Amity & Sorrow is a really interesting story about two children raised in a cult, their mother and their flight for freedom. It begins with Amaranth who is fleeing into the dark away from her husband, her 50 sister wives, and the horrors that lingered behind her. 4 days and nights Amaranth drove until she crashed the car and was rescued by a beaten down farmer.
Amity and Sorrow are children who have lived their whole lives in the cult, surrounded by prayer and sister wives. Suddenly thrust into a world that confuses them, they are burdened with rules and laws that don't work in the every day world. But as they find space on the farmer's porch Amity begins to find her freedom. She begins small by breaking the rules to speak with Dust, the farmer's adopted son. Sorrow, on the other hand, can not seem to find her place in this new world where she is just like everyone else. In the cult she was the prophet's first daughter, born from his first wife, and was also the oracle. She would stand beside her father and look into the bowl of water and call out prophecies. Now in a world with no prayer, no wives, and only a broken piece of the bowl, she longs for her father and the world she knew and she will do whatever it takes to go home.

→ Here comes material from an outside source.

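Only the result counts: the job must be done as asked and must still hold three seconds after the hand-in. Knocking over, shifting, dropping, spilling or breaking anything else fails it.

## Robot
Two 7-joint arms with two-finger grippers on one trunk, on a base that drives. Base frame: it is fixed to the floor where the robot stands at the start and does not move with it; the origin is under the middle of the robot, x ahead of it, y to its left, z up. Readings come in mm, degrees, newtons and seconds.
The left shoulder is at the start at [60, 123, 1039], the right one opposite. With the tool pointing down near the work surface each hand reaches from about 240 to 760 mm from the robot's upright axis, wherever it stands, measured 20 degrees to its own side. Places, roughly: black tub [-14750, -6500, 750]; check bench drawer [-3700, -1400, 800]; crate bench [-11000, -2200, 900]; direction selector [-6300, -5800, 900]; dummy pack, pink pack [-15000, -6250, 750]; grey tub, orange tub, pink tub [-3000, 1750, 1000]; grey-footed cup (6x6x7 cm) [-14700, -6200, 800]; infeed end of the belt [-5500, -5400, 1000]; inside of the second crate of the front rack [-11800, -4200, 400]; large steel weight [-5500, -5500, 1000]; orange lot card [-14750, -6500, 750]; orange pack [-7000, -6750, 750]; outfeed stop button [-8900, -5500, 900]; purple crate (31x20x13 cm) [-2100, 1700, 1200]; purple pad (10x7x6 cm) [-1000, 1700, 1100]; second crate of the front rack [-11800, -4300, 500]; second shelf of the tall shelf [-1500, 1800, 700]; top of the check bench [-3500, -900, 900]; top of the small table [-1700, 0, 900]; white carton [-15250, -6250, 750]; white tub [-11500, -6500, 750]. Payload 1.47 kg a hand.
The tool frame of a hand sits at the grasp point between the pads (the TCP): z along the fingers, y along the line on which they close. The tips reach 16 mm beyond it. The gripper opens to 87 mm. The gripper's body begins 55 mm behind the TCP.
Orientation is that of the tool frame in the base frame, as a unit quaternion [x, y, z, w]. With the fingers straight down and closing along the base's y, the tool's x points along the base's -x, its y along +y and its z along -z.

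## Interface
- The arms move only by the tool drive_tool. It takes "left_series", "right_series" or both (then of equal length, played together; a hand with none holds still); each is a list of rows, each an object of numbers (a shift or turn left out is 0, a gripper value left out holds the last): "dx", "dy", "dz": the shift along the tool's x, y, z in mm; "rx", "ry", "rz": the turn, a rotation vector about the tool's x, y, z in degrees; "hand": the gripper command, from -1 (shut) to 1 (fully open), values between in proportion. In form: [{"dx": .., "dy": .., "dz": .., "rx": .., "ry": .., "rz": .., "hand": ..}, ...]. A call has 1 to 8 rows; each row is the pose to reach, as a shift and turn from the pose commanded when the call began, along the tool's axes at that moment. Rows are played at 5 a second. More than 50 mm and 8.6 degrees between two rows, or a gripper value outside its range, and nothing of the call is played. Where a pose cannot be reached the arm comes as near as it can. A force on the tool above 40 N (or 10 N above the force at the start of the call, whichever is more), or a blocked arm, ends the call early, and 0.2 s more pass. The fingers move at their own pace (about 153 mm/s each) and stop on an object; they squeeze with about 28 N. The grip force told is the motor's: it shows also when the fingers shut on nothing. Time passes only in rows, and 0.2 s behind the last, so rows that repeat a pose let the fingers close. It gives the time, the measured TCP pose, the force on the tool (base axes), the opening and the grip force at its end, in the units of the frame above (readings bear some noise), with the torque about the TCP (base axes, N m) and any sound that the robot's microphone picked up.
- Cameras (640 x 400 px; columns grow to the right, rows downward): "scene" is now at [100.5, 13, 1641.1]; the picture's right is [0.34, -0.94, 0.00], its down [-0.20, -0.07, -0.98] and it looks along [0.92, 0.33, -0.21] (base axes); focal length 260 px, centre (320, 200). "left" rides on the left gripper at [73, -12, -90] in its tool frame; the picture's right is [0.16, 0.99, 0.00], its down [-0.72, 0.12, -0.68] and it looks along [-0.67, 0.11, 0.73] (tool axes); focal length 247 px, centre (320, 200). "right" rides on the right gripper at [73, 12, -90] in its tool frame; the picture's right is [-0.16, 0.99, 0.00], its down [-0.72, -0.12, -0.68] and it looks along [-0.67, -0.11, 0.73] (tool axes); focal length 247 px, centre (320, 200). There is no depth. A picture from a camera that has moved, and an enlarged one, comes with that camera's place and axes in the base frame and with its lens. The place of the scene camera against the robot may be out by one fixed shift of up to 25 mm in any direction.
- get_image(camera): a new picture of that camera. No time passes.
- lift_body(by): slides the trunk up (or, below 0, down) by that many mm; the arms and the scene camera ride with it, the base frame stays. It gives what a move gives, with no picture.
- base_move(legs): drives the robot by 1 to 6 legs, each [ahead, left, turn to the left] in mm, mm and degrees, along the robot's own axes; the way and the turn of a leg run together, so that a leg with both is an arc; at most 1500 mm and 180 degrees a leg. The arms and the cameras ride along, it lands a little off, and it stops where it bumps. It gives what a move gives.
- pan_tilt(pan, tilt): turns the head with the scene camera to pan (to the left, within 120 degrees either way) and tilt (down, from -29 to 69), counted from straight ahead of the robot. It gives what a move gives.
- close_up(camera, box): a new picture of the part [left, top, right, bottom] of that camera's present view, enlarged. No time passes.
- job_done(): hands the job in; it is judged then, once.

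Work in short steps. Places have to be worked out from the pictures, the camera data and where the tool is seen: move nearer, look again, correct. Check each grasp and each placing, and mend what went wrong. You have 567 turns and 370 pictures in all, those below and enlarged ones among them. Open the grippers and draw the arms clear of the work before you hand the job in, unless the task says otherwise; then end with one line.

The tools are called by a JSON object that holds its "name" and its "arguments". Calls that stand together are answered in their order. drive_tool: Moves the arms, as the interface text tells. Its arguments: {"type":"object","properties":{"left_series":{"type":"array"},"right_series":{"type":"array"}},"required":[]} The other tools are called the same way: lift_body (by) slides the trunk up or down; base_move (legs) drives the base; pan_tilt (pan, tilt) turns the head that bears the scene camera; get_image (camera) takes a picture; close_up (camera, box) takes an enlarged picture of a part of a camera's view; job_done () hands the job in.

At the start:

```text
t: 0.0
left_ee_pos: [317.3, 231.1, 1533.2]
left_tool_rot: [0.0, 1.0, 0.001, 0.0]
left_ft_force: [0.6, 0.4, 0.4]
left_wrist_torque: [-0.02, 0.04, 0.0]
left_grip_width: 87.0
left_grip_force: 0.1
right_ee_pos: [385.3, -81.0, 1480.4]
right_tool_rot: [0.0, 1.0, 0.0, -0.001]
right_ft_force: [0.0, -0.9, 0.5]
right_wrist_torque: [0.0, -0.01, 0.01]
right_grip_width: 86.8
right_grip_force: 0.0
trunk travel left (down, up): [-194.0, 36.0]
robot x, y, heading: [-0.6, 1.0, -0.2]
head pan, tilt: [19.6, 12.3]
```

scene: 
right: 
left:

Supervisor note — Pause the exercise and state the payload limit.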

Amaranth looks at her children and wonders were she went wrong. In the beginning they had such ideals. The religion was created with the idea that all women deserved a place where they could be safe and loved. She had been his first wife and he had been the first person to make her feel fully loved. But now years later she feels like the meaning of what they had tried to do has been lost and now, now there are hints that Sorrow might be his newest wife and that she can't allow. And so she had fled from everything familiar in the hopes of protecting her daughter who didn't want to be protected. But in getting lost Amaranth found herself. After the farmer lets her and the girls stay on his porch she begins to find herself drawn to the this enigmatic man who continues to struggle against the dirt of Oklahoma.
I really enjoyed this book. I thought it gave a really interesting insight as to what could start a cult and then how it can change as the people mature and change and seek things that they had never longed for before. It was entertaining to see how the girls interacted with things that we see everyday like candy and soda pop. And it even made me think much more kindly about Grapes of Wrath which is one of the few novels that I genuinely don't enjoy.
I definitely recommend grabbing this book and reading it if you are looking for something deep and introspective!